** Start Source excerpt **

Human cancers develop in a complex environment composed of blood vessels, fibroblasts, and immune cells. The tumor microenvironment contributes to cancer development, progression, and response to therapy. Nearly two-thirds of all cancer patients receive radiation therapy during their illness. Although greater than 75% of these patients are treated with the intent to cure, it remains unclear if radiation cures tumors by killing tumor parenchymal cells or supporting stromal cells such as endothelial cells. The long-term goal of this study is to determine the mechanisms of tumor cure by radiation to enhance the efficacy of radiation therapy in the clinic. The overall objective of this application is to deine the cellular target(s) of radiation therapy in primary mouse models of cancer. Utilizing the two highly efficient site-specific recombinases, Cre and Flp, it is possible to contemporaneously mutate different genes specifically in tumor parenchymal cells and stromal cells. This dual recombinase technology enables the radiosensitivity of either the tumor parenchyma or the tumor microenvironment to be manipulated in primary tumors by mutating genes involved in DNA damage repair and apoptosis. The central hypothesis of this study is that radiation therapy cures tumors by killing tumor parenchymal cells rather than endothelial cells. Using micro-CT targeted irradiation and genetically engineered mouse models of primary lung adenocarcinoma and soft tissue sarcoma, the following specific aims will be completed:
Aim 1 : Determine the contribution of endothelial cells to tumor response to radiotherapy.

** End Source excerpt **
** Start Entries shown **

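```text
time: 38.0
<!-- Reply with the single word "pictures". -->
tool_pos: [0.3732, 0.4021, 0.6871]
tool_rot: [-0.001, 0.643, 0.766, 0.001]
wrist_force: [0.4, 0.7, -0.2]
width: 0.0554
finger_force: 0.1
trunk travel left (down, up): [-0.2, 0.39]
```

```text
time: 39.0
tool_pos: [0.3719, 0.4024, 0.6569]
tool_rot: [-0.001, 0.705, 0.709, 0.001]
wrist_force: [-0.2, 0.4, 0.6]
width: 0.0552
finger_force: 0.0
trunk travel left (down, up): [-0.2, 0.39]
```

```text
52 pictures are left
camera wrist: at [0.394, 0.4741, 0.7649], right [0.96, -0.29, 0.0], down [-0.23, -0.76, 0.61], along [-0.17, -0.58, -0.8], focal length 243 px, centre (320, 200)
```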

** End Entries shown **
** Start Entries shown **

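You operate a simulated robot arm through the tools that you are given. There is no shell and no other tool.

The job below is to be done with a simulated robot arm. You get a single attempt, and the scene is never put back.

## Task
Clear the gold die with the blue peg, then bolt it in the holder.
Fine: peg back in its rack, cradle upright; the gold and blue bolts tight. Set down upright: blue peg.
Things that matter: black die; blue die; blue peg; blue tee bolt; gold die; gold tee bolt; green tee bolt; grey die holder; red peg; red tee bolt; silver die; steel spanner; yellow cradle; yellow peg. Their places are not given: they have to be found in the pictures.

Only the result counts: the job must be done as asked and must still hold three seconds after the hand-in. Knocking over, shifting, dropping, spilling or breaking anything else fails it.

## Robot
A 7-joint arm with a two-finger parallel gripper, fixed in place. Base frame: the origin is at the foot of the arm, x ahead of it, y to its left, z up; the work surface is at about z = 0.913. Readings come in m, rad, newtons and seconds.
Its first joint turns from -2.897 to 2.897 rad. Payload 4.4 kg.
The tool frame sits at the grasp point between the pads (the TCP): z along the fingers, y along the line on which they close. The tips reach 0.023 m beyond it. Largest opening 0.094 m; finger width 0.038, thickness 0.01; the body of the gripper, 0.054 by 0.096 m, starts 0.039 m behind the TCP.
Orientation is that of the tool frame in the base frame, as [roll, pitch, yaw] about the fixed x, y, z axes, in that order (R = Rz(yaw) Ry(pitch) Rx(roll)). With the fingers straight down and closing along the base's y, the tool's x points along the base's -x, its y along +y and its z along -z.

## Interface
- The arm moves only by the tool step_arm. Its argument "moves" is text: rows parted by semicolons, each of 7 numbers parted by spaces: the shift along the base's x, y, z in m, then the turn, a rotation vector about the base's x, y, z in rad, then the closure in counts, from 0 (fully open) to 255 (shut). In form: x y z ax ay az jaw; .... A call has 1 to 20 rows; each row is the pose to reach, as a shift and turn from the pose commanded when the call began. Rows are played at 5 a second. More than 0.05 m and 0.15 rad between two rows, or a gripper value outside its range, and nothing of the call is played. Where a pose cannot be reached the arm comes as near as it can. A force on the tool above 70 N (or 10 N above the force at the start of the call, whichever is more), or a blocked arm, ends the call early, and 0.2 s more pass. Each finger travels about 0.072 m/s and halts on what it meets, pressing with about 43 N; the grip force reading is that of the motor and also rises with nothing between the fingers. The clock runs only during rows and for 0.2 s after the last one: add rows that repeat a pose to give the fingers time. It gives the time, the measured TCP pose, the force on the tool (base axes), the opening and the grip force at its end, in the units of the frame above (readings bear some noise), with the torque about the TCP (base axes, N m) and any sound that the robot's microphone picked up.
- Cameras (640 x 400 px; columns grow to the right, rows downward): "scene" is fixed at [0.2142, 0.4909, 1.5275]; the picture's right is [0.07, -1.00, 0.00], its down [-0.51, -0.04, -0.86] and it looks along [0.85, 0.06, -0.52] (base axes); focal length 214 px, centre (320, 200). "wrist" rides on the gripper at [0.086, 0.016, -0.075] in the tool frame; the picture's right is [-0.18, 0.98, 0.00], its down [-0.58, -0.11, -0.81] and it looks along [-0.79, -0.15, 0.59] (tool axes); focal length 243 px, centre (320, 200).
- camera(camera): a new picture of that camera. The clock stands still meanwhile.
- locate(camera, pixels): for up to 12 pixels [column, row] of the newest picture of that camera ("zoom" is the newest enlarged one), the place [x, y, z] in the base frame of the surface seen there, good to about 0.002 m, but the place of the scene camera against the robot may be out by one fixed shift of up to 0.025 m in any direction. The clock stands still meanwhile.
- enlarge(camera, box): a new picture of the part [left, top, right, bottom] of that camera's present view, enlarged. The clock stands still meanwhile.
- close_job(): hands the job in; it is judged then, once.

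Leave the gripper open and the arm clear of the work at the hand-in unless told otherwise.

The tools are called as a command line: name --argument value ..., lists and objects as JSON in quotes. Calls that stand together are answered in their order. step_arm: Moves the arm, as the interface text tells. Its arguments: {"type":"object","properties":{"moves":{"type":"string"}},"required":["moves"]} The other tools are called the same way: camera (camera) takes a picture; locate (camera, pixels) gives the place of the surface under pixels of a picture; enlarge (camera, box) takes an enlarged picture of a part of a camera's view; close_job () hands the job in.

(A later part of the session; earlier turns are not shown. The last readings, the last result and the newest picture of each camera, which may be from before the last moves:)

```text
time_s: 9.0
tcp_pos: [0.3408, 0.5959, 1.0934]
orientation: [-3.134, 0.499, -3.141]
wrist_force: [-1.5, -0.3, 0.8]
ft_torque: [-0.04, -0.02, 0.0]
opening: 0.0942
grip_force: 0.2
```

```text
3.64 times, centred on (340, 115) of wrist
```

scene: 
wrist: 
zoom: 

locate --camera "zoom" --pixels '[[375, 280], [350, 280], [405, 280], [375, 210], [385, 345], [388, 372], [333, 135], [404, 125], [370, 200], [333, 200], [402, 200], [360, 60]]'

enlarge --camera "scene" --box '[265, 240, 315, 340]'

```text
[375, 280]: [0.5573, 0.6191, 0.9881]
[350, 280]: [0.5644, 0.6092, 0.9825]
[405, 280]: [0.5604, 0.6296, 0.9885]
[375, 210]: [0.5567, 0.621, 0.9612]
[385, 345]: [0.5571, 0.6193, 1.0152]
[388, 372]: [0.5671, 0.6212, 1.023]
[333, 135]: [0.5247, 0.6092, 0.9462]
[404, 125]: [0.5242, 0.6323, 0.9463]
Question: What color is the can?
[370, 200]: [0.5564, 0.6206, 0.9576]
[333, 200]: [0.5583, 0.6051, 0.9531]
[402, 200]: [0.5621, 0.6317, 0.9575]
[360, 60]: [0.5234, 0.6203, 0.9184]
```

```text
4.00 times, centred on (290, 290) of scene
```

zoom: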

** End Entries shown **
** Start Entries shown **

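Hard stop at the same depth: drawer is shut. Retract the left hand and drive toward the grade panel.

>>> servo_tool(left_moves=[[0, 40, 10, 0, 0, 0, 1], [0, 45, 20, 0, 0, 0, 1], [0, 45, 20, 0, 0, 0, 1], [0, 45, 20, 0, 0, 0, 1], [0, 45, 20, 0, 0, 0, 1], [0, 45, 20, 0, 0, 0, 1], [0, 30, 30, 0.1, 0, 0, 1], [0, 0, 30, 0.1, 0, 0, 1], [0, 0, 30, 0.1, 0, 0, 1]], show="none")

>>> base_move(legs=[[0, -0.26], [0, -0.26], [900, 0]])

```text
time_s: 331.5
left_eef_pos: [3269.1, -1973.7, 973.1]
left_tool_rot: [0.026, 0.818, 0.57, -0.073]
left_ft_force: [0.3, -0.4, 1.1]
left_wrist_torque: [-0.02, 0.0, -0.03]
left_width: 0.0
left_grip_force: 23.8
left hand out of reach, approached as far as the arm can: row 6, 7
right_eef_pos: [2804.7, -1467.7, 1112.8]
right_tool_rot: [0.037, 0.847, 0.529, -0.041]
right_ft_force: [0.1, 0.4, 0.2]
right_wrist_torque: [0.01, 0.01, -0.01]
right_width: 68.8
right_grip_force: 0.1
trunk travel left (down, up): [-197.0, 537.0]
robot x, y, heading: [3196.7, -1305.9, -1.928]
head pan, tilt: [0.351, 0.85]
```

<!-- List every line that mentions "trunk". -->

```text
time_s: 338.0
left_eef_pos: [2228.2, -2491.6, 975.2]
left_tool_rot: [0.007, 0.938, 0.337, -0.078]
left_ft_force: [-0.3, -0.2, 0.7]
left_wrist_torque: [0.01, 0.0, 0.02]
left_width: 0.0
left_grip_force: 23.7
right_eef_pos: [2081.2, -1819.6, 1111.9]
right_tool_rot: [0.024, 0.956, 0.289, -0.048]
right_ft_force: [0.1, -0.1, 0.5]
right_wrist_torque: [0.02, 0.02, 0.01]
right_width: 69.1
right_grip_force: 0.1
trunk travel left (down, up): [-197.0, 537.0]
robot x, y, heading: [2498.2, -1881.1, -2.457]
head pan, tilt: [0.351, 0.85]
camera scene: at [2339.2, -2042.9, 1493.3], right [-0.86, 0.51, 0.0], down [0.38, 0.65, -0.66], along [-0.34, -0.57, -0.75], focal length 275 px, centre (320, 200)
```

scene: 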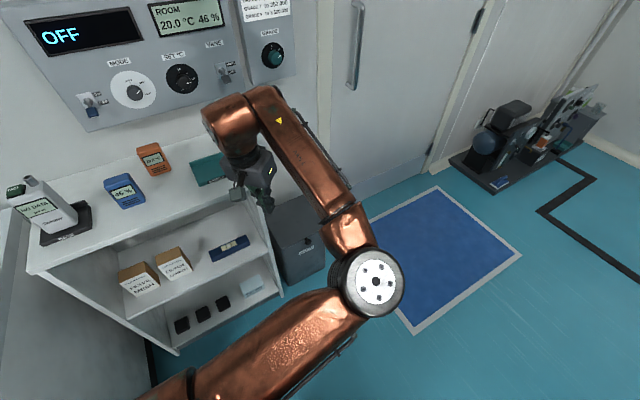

** End Entries shown **

Problem details: Reproduce the entire source excerpt without changes.

Output below:
Human cancers develop in a complex environment composed of blood vessels, fibroblasts, and immune cells. The tumor microenvironment contributes to cancer development, progression, and response to therapy. Nearly two-thirds of all cancer patients receive radiation therapy during their illness. Although greater than 75% of these patients are treated with the intent to cure, it remains unclear if radiation cures tumors by killing tumor parenchymal cells or supporting stromal cells such as endothelial cells. The long-term goal of this study is to determine the mechanisms of tumor cure by radiation to enhance the efficacy of radiation therapy in the clinic. The overall objective of this application is to deine the cellular target(s) of radiation therapy in primary mouse models of cancer. Utilizing the two highly efficient site-specific recombinases, Cre and Flp, it is possible to contemporaneously mutate different genes specifically in tumor parenchymal cells and stromal cells. This dual recombinase technology enables the radiosensitivity of either the tumor parenchyma or the tumor microenvironment to be manipulated in primary tumors by mutating genes involved in DNA damage repair and apoptosis. The central hypothesis of this study is that radiation therapy cures tumors by killing tumor parenchymal cells rather than endothelial cells. Using micro-CT targeted irradiation and genetically engineered mouse models of primary lung adenocarcinoma and soft tissue sarcoma, the following specific aims will be completed:
Aim 1 : Determine the contribution of endothelial cells to tumor response to radiotherapy.